Scruples is pretty terrific in its own right. Interestingly, I found Billy the least interesting of the three stories, but I'm, generally speaking, a sucker for both thinly concealed excuses for explicit sex and 'business drama' backgrounds. This is a fast, fun read, with characters that are far more likeable and enjoyable than they have any right to be.

However, given this article's theme of NOT THE GENRE YOU EXPECT, let's pretend Scruples is something else: an epic fantasy. Here we have Billy, born into a noble bloodline, but one that's fallen on hard times. She struggles with all the weight and expectations of her upbringing, but also the genteel poverty. At home, she's the butt of jokes and the 'useless' one. But a wise old woman sends her to a far-off land (er, France), where she discovers her true calling.
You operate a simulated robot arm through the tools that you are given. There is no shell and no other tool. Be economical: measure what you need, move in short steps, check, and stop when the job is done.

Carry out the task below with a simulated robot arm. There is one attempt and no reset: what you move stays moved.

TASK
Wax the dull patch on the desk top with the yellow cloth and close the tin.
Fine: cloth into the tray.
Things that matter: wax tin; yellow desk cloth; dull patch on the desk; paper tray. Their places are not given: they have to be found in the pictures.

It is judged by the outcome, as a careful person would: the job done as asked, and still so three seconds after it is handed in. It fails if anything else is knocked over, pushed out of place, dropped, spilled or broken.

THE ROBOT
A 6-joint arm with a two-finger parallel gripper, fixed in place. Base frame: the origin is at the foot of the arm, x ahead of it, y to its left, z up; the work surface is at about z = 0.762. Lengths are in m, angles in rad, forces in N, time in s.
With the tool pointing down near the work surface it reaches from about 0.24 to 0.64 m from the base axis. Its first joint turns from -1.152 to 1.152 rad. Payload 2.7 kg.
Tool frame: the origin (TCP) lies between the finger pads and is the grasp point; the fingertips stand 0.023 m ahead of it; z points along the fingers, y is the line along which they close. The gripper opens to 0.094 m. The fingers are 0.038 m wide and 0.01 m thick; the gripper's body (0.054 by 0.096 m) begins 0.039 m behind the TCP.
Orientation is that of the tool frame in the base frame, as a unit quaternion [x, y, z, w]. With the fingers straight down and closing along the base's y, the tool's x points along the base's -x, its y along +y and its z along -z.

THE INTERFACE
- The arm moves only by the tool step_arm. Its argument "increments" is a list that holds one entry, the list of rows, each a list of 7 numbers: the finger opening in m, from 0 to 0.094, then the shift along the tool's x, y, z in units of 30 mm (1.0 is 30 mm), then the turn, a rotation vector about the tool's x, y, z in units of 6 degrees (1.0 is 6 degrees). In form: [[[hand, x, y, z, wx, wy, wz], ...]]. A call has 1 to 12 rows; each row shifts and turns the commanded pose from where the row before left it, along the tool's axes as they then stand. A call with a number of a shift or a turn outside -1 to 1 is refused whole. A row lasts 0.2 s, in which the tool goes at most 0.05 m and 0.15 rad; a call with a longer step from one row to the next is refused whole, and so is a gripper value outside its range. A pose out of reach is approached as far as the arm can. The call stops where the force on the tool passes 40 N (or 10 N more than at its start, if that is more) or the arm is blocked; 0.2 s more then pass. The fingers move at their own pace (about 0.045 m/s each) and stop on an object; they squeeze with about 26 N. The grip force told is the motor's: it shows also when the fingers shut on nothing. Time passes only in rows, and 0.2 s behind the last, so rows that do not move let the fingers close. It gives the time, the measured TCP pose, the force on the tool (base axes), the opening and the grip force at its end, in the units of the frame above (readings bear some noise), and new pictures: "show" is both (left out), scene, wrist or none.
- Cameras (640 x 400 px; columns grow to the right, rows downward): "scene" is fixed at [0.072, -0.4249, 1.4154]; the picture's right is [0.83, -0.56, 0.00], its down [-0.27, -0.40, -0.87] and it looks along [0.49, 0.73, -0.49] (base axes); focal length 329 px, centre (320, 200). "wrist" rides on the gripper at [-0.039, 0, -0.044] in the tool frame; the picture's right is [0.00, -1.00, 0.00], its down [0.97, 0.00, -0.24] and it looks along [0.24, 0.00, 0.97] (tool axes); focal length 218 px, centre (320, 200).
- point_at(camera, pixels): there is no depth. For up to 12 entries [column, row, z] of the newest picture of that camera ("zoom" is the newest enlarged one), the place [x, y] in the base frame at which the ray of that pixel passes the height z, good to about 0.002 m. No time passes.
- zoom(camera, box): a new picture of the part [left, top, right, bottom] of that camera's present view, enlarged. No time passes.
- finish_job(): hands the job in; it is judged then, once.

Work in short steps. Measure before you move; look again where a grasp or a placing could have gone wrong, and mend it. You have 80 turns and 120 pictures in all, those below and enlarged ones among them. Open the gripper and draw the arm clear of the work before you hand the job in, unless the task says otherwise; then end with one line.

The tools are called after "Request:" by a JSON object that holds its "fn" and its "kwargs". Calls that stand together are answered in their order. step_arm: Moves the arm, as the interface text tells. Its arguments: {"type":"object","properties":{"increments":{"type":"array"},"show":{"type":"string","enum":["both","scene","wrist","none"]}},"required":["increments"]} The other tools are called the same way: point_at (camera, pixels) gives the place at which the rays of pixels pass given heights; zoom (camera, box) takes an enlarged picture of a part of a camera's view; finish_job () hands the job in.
There's a tough ol' training montage (in this case, dieting), and at the end of which, Billy emerges - ready to seek her destiny and find glory. 

Blah blah blah, and she goes on to achieve impossible things in the face of great, tyrannical evil. Her friends - a charming rogue and an eccentric dual-class wizard/fashionista - have their own subplots, but are largely there to help her fulfil her destiny and restore the balance of good [dress sense] to the world.

Obviously Scruples isn't winning the Gemmell Award any time soon (for one, it was written by a woman - zing!), but structurally, we're reading the same story. This is truly the Chosen One of False Equivalences, but the correlation isn't entirely spurious, as both Scruples and your generic-epic-fantasy are based on escapism. And the formula for commercially successful escapism is well-established - for Scruples, it winds up with Billy discovering her inner hotness, reinventing modern fashion and becoming Queen of Society. For Sword of the Dark Radiant Castle, it is about Wee Zigfried discovering his inner magic, slaying orcs, and becoming High King. For bonus points, the protagonists start unloved, in the wrong family, overlooked and unappreciated. This not only creates empathy with the an escape-seeking reader, but makes their inevitable triumph all the more delicious.